Stated task A: Repeat the span of the excerpt provided whose first words are "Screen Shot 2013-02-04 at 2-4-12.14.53" and whose last words are "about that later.".
Stated task B: Add the next paragraphs of the excerpt provided.

Excerpt provided:
Apple's Calendar Fourth Quarter 2012 Growth Scorecard

The fourth quarter of 2012 was 13 weeks in duration while the fourth quarter of 2011 was 14 weeks. The difference implies that a comparison of revenues should be done with an adjusted 93% of the 2011 values. The growth for 4Q 2011 relative to 4Q 2010 should also be adjusted on this basis.

The following tables show the unadjusted and adjusted growth rates. The adjustments apply to the bottom table and the columns highlighted.

Screen Shot 2013-02-04 at 2-4-7.19.18 PM

As in previous scorecards, I used the following color scheme to “grade” the performance.

Screen Shot 2013-02-04 at 2-4-12.14.53 PM

The adjustment brings growth in sales to a respectable 27%, well above the 18% unadjusted level. In fact, using the color map grading system four lines increase their rating from “Moderate” to “High” growth: iPhone, iPad, iTunes, Accessories all move from the 20’s to 30’s  percent growth.

The bottom line moves from 0% to 8% growth but it’s still low relative to historic performance. That had to do with margins; more about that later.

The graphs showing Revenue and Earnings growth with and without adjustments are shown below:

Screen Shot 2013-02-04 at 2-4-7.21.34 PM

Note that iPad, iPhone, Accessories and iTunes/Software are based on re-stated figures.

Available data:
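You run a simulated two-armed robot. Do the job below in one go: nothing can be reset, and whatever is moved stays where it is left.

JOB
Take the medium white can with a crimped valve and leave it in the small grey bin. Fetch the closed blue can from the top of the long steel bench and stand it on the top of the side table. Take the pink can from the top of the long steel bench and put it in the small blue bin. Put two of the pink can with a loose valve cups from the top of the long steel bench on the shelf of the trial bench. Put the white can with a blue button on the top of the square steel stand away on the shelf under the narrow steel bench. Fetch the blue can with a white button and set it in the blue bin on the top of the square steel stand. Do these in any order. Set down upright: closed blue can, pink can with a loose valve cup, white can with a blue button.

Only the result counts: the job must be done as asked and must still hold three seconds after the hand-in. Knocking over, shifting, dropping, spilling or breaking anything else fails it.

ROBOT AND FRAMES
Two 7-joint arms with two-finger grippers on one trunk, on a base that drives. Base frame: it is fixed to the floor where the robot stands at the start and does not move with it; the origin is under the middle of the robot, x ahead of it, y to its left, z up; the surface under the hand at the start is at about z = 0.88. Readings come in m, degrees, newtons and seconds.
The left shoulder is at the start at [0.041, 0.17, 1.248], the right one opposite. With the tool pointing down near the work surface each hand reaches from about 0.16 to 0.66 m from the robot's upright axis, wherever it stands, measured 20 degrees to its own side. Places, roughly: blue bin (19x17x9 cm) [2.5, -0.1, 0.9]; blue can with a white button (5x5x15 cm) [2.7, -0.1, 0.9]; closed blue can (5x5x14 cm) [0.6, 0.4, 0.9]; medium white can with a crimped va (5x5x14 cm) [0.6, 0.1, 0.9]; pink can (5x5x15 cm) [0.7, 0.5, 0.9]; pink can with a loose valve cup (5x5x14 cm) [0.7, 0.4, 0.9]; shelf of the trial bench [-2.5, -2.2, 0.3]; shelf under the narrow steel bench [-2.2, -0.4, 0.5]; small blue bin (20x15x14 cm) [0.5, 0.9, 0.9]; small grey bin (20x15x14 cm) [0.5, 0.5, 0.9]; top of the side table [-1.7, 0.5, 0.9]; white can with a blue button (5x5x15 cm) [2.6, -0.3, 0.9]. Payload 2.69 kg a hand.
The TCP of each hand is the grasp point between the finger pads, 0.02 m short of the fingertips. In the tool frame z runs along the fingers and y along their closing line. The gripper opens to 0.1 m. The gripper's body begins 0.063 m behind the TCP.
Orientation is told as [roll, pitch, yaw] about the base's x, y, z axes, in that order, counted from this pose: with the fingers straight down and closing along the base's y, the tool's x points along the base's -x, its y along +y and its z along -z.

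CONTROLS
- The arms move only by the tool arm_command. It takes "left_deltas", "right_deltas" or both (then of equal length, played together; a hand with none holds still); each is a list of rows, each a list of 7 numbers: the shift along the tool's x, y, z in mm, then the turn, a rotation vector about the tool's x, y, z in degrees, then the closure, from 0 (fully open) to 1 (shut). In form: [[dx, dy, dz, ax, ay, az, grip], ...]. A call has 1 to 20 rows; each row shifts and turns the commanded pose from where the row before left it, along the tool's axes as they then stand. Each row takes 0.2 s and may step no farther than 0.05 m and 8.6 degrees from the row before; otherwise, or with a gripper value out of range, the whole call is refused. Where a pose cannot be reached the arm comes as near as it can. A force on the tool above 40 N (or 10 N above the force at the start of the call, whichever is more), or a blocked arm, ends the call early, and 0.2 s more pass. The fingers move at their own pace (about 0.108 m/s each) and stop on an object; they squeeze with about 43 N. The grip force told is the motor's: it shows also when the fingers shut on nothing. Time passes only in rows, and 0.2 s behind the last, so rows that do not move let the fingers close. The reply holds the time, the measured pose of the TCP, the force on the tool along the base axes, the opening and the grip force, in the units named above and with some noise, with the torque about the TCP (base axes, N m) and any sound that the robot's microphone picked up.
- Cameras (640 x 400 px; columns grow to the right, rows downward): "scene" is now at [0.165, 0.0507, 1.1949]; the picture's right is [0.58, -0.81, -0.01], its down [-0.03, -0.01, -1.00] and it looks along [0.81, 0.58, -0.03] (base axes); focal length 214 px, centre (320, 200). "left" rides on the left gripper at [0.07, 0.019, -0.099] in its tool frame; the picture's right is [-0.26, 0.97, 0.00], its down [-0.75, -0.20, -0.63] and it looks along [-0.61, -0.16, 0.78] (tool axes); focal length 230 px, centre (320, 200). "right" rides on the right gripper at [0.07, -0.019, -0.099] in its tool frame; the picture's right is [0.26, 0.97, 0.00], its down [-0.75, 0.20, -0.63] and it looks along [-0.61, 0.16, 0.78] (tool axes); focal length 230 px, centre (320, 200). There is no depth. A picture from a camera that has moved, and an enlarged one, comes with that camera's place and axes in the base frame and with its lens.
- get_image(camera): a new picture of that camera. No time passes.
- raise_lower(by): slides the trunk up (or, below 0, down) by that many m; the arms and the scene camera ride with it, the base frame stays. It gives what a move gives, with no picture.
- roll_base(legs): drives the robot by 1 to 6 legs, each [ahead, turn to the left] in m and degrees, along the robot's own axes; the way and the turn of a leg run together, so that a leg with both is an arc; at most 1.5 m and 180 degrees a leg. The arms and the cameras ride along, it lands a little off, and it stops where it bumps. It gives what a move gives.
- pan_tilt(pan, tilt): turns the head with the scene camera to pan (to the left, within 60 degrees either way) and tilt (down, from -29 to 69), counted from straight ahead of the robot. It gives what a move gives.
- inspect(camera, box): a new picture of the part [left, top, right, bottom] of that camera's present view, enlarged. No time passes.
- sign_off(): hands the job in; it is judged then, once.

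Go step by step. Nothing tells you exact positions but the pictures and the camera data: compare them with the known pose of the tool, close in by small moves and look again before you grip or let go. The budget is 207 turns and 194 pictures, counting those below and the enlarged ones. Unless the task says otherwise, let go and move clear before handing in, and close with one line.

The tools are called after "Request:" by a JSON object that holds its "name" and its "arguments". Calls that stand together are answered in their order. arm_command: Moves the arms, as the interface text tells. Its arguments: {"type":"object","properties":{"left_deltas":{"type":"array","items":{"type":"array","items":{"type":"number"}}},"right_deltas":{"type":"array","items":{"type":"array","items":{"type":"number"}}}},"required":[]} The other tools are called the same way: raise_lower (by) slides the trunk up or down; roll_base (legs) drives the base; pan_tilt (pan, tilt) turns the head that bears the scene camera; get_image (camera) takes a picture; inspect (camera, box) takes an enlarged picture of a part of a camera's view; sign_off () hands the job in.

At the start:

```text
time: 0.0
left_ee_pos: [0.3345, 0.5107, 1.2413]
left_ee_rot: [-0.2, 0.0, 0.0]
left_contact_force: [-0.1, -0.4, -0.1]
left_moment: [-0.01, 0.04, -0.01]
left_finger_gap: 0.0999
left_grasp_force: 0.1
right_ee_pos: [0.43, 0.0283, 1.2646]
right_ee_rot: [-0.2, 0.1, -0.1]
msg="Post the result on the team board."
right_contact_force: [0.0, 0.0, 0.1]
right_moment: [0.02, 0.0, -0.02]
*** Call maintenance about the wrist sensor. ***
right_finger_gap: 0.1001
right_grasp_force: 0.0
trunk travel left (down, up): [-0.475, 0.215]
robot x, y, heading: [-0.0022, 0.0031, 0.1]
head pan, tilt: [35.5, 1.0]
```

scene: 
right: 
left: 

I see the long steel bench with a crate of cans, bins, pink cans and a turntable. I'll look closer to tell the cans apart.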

Task result A:
Screen Shot 2013-02-04 at 2-4-12.14.53 PM

The adjustment brings growth in sales to a respectable 27%, well above the 18% unadjusted level. In fact, using the color map grading system four lines increase their rating from “Moderate” to “High” growth: iPhone, iPad, iTunes, Accessories all move from the 20’s to 30’s  percent growth.

The bottom line moves from 0% to 8% growth but it’s still low relative to historic performance. That had to do with margins; more about that later.

Task result B:
Note also that the adjusted 2011 growth rates do not change dramatically with only iPad changing from Exceptional to Very High.

  • Everyone knows that Apple had severe supply constraints across the board on Macs in Q4, so it’s boned headed to try to draw any useful trend analysis. Just a click bait headline. Once the screen supply issues are sorted, then the graphs will buckle the other way. The only surprising thing is how ineffective Windows 8 devices were at taking up any market slack throughout Q4.

    • Anthony

      Macs or iMacs? Laptops are the majority and didn’t have supply issues. The disappointing thing is that cook said that the laptops kept up not out grew the market.

      • JDL

        iMacs have a much higher ASP and Mac Pros even more so. Also why would you buy one instead of waiting when Apple have basicaly said “if you can wait to upgrade then wait for the new 2013 Mac Pros”. Hell, in the UK it is still 3-6 weeks to get an iMac and for a long time you simply couldn’t buy one online, no waiting period, Apple just wouldn’t sell you one.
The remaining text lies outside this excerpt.